§ **TASK INSTRUCTIONS**
The required output consists solely of the lines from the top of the listing through the line containing "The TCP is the", transcribed exactly.
___
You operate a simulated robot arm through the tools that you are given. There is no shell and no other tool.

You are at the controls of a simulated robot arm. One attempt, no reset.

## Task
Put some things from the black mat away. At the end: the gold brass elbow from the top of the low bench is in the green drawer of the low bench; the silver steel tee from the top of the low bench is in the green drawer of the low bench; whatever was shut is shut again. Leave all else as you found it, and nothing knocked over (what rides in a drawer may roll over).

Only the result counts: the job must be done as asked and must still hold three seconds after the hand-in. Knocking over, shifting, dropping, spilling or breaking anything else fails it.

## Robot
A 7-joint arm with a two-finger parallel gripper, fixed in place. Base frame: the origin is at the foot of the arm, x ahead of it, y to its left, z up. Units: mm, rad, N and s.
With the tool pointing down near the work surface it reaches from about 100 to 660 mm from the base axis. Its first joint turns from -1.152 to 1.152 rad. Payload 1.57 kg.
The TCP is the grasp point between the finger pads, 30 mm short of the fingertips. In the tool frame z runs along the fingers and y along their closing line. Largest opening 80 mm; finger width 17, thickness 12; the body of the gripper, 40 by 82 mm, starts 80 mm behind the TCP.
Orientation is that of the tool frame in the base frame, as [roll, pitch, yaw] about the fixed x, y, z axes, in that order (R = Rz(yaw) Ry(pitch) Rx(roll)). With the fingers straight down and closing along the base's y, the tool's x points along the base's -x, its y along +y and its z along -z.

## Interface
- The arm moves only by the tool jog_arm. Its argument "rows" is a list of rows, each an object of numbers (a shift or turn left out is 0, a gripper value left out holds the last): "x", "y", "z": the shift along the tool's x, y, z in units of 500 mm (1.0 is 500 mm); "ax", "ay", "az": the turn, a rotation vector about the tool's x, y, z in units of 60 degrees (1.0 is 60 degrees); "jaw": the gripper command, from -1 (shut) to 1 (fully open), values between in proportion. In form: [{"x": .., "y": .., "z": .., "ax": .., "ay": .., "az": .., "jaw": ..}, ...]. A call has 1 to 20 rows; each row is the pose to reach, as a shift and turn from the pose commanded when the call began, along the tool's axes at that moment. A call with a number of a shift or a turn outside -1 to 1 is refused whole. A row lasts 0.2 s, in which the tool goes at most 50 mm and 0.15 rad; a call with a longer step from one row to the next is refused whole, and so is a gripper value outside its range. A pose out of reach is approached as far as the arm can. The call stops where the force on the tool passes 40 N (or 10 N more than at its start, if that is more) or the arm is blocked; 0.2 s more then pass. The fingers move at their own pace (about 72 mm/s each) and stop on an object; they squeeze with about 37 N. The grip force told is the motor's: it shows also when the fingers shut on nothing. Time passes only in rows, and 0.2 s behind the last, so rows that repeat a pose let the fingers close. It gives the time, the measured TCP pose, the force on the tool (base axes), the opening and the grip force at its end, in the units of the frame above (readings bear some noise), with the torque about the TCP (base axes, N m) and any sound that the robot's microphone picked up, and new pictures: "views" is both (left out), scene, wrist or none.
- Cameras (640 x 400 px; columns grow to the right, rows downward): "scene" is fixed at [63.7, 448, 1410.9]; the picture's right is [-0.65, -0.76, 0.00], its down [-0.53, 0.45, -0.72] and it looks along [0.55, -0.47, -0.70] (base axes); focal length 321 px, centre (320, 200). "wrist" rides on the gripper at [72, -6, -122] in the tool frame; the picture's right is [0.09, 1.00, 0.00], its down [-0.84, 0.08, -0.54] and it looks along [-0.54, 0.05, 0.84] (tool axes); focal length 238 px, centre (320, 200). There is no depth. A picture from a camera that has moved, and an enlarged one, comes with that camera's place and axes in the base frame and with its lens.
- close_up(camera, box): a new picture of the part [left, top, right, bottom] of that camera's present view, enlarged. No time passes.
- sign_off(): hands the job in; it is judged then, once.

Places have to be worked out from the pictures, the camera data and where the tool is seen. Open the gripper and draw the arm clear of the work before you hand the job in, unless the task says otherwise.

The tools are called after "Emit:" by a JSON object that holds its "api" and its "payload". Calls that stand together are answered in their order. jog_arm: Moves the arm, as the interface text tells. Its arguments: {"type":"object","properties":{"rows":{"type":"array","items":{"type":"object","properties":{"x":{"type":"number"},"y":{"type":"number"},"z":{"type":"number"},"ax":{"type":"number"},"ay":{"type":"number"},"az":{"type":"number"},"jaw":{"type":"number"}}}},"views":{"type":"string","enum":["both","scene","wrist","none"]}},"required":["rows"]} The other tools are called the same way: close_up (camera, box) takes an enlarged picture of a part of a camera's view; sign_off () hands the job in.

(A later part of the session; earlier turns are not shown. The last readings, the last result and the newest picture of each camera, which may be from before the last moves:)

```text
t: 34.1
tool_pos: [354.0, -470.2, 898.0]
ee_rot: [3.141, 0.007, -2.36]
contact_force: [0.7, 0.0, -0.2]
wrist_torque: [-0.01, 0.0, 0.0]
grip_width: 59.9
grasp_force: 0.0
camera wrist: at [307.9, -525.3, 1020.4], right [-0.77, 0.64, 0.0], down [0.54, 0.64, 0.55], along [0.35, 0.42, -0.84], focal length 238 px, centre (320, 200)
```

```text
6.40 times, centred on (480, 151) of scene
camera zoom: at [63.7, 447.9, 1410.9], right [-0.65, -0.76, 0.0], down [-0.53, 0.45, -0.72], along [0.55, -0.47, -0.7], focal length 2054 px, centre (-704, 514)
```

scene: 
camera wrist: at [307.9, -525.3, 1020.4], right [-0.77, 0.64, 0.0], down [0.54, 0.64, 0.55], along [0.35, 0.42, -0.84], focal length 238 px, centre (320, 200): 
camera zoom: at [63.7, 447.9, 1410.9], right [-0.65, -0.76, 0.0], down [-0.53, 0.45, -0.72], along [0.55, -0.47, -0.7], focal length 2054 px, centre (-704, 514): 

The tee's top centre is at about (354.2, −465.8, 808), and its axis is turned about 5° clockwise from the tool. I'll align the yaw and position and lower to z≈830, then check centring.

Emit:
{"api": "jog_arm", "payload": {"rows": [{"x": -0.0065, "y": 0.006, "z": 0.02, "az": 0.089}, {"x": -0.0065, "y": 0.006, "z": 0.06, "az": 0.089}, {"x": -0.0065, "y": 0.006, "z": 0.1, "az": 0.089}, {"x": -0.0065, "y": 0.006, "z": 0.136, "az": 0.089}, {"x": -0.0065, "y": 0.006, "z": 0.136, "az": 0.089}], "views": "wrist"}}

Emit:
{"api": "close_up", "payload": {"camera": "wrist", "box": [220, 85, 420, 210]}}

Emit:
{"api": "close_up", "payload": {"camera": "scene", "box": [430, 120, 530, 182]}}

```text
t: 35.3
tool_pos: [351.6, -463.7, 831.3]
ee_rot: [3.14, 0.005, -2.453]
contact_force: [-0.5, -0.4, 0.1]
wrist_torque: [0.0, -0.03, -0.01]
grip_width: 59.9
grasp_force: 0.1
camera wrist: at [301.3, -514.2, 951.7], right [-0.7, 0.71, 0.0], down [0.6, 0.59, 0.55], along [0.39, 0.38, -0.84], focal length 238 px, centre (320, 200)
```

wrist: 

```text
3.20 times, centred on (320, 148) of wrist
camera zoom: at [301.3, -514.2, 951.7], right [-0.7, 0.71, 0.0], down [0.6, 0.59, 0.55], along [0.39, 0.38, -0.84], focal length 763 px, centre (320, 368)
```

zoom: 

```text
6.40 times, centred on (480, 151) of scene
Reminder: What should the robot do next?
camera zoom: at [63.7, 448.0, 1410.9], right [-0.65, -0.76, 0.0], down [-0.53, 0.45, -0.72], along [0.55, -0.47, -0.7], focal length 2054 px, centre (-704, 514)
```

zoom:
___
§ **FINAL ANSWER**
You operate a simulated robot arm through the tools that you are given. There is no shell and no other tool.

You are at the controls of a simulated robot arm. One attempt, no reset.

## Task
Put some things from the black mat away. At the end: the gold brass elbow from the top of the low bench is in the green drawer of the low bench; the silver steel tee from the top of the low bench is in the green drawer of the low bench; whatever was shut is shut again. Leave all else as you found it, and nothing knocked over (what rides in a drawer may roll over).

Only the result counts: the job must be done as asked and must still hold three seconds after the hand-in. Knocking over, shifting, dropping, spilling or breaking anything else fails it.

## Robot
A 7-joint arm with a two-finger parallel gripper, fixed in place. Base frame: the origin is at the foot of the arm, x ahead of it, y to its left, z up. Units: mm, rad, N and s.
With the tool pointing down near the work surface it reaches from about 100 to 660 mm from the base axis. Its first joint turns from -1.152 to 1.152 rad. Payload 1.57 kg.
The TCP is the grasp point between the finger pads, 30 mm short of the fingertips. In the tool frame z runs along the fingers and y along their closing line. Largest opening 80 mm; finger width 17, thickness 12; the body of the gripper, 40 by 82 mm, starts 80 mm behind the TCP.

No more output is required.